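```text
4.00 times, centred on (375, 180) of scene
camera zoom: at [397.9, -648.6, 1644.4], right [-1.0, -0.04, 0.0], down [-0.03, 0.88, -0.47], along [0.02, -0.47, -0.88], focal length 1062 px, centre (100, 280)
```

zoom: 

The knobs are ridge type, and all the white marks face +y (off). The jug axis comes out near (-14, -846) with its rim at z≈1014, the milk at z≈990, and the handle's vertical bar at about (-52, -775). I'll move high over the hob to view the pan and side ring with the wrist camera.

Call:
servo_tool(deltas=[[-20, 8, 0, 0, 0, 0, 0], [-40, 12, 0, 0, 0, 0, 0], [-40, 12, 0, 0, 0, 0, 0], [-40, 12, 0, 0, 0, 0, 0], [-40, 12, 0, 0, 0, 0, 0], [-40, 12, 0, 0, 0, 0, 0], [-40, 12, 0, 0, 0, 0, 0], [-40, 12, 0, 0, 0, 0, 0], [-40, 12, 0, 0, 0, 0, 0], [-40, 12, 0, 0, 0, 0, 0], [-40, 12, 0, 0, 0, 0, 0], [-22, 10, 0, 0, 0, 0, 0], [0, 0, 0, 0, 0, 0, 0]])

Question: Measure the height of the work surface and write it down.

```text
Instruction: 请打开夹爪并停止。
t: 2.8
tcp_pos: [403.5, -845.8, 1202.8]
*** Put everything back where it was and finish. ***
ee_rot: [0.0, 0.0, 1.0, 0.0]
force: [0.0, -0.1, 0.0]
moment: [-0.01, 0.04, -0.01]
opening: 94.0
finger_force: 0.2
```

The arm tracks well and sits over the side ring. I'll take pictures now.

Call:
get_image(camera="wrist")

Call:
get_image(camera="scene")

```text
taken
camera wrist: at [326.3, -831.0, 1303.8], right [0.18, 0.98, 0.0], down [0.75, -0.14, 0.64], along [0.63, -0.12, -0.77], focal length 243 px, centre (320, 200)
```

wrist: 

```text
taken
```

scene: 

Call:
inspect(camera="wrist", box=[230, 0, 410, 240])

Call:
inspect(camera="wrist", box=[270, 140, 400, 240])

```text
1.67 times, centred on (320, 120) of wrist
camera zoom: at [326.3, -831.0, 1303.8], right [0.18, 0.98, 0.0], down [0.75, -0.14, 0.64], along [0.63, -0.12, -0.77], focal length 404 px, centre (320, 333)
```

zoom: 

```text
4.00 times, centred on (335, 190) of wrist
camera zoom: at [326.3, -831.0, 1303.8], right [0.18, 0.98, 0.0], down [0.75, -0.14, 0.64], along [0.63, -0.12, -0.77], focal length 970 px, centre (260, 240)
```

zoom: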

════

> _WRITTEN TASK_:
Write the complete data out, exactly as above.

> _TASK ANSWER_:
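```text
4.00 times, centred on (375, 180) of scene
camera zoom: at [397.9, -648.6, 1644.4], right [-1.0, -0.04, 0.0], down [-0.03, 0.88, -0.47], along [0.02, -0.47, -0.88], focal length 1062 px, centre (100, 280)
```

zoom: 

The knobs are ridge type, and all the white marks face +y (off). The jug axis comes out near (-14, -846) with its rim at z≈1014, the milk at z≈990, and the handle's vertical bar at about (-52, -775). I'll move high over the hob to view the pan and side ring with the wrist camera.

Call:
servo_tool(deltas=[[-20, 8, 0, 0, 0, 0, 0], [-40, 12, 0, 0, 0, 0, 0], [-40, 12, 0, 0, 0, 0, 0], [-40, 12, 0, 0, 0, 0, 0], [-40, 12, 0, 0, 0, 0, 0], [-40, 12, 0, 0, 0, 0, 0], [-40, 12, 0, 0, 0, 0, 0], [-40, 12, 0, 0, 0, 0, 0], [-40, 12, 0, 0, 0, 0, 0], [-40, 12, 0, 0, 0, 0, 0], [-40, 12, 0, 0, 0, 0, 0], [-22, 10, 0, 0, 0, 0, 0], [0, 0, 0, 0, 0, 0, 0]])

Question: Measure the height of the work surface and write it down.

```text
Instruction: 请打开夹爪并停止。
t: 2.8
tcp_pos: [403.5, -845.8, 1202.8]
*** Put everything back where it was and finish. ***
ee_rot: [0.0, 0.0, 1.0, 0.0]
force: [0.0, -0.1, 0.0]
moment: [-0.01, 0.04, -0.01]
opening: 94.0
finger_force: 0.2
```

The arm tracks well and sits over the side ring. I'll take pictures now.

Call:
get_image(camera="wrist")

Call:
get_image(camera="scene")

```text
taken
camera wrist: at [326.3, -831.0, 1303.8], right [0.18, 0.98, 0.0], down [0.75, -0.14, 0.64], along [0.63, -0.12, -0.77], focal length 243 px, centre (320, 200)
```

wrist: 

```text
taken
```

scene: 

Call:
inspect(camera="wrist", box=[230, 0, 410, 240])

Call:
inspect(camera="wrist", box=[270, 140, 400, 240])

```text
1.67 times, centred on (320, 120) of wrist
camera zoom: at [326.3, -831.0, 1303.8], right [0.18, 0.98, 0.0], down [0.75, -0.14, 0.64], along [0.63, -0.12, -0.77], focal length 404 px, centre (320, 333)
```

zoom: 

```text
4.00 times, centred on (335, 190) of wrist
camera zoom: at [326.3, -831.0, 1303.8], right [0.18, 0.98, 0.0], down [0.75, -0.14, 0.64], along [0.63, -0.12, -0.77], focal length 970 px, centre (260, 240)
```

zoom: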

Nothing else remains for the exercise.